There have been some interesting behavioral economics books about selfishness vs. enlightened self-interest vs. selflessness. It’s a fascinating topic.
MOD, my feeling is that selfishness is its own form of bad. I was using the grocery line as an example of the least objectionable things that people do, small personal benefit for one but a penalty for many. Some recent examples with more risk: S1 and I pushed a stalled car off of the 520 floating bridge; W ran into traffic when a blind woman got disoriented during a wind storm and all the other drivers were just driving around her; I have stopped guys hitting kids and women (and I’m kinda small myself).
At each of these, at least a hundred other people could have done the kind and good thing but chose not to. Given a choice between doing a bad thing or a good thing, I think most will choose the good one. Given the choice between bad, good, or nothing, people overwhelmingly choose to do nothing, and I think that in itself is a bad thing.
I think in the everyday life of most CC posters it could be defined in a couple of very basic and perhaps even simplistic ways.
Do we do the “right” thing when no one will know the difference? If a cashier hands you back an extra $20 with your change, do you give it back or let his register be short at the end of the night and jeopardize his job? If you find someone’s wallet outside a restaurant, do you take it back inside and give it to the hostess? If you smash into someone’s car in a parking lot doing damage, do you leave a note with your contact info or just walk away?
I also think you can define a “good” person by observing how they treat others that they have power over or that they employ. Do they treat those people with respect or do they capitalize on that power to the detriment of the other person? I have a very hard time trusting people that abuse servers in restaurants, are harsh with people they employ in their households/companies or that “lord” their position of power publicly in a display of dominance. Sounds trite, but I think inherently “good” people are comfortable with power and use it to help others along rather than to dominate.
And then of course we all have our own biases and that probably customizes our own definition. For instance, I personally think you can tell a lot about someone by observing how they treat animals, the elderly or any other vulnerable person.
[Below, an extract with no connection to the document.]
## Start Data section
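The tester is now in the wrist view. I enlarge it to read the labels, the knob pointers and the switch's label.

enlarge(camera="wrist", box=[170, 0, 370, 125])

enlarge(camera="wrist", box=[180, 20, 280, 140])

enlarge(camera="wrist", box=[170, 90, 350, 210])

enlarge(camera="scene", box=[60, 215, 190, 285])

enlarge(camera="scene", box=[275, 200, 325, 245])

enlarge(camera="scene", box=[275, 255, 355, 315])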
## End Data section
I know the difference. I’m not saying I always do the right thing (because I don’t, although I never TRY to do the wrong thing, occasionally it all goes to hell in a handbasket anyway), but it’s never a case of “no one will know”. Someone will know, even if it’s only you.
What’s a bummer is that that’s not enough for some people-only external moralities and the threat of being caught keeps them from practicing evil/being bad…
I think most people have a set of values, of instincts and other learned and non learned behavior, that I think they generally want to be good/do good. That said, people also do things that we may not consider good but they themselves are doing so out of good motives. The parent who truly believes that corporal punishment and being tough on a kid makes a better person may be doing so out of love, but it can screw the kid up, same with the parent who tries to encase their kid in foam, it is done out of love, but is it the right thing? I think a lot of people try to do the right thing, and try to live their lives in a way that reflects that, but often things get in the way of that, or they simply are human and at times, lose it. The thing to remember is no one is either all good or all bad, even the most evil person might have things about them that are commendable, while that person people hold up as a saint might have some things about them that aren’t too keen. I refuse, though, to subscribe to what was promoted by certain branches of religion over the years, that people are inherently low, that they therefore are beholden to some deity and/or church because they are so low, I don’t buy that. I think people have the capability of saints and devils within themselves, but inherently low/ I don’t think so. I am never amazed how low people can go, but on the other hand, as compared to that one person, are millions or maybe even billions going about their lives not being like that:) The same humanity that could produce Bach or Handel, also could produce Muzak lol
“What’s a bummer is that that’s not enough for some people-only external moralities and the threat of being caught keeps them from practicing evil/being bad…”
Right. That’s why I never got “religion as the base of morality.” I don’t go stealing things that aren’t mine or killing other people or whatever because I’m afraid there’s some afterlife with a deity where I’ll be punished for it. I don’t do so because those aren’t the right things to do, period.
A principle of UUism is “the inherent worth and dignity of every human being.” Doesn’t say anything re “good” or “bad.” I think that whether one comes down on the good, innately constructive side of life or on the bad, destructive side is a matter of ongoing personal choice, amongst other things. It’s complicated.
I wrote a long thoughtful answer to this and just before I sent it I realized I’d offered a mish mash of well-known philosophical and psychological theories. So I deleted that crap.
People are inherintly selfish. I believe in original sin and believe we overcome our selfish desires to live in a civilized society. We wouldn’t need laws if people were basically good.
This is really an old philosophical argument. I also believe in the fallen nature of humanity. That’s not to say that I don’t think people are capable of heroic self-sacrifice and great good. But they don’t come naturally.
On a non-religious note, Freud argued that repression (laws, internalized behavior mores) is the price of civilization.
@MotherOfDragons, your second paragraph is exactly what I meant. I was not suggesting the the choice between being on the positive or the negative side was ethically neutral: only that it is a CHOICE that we can and must make over and over again.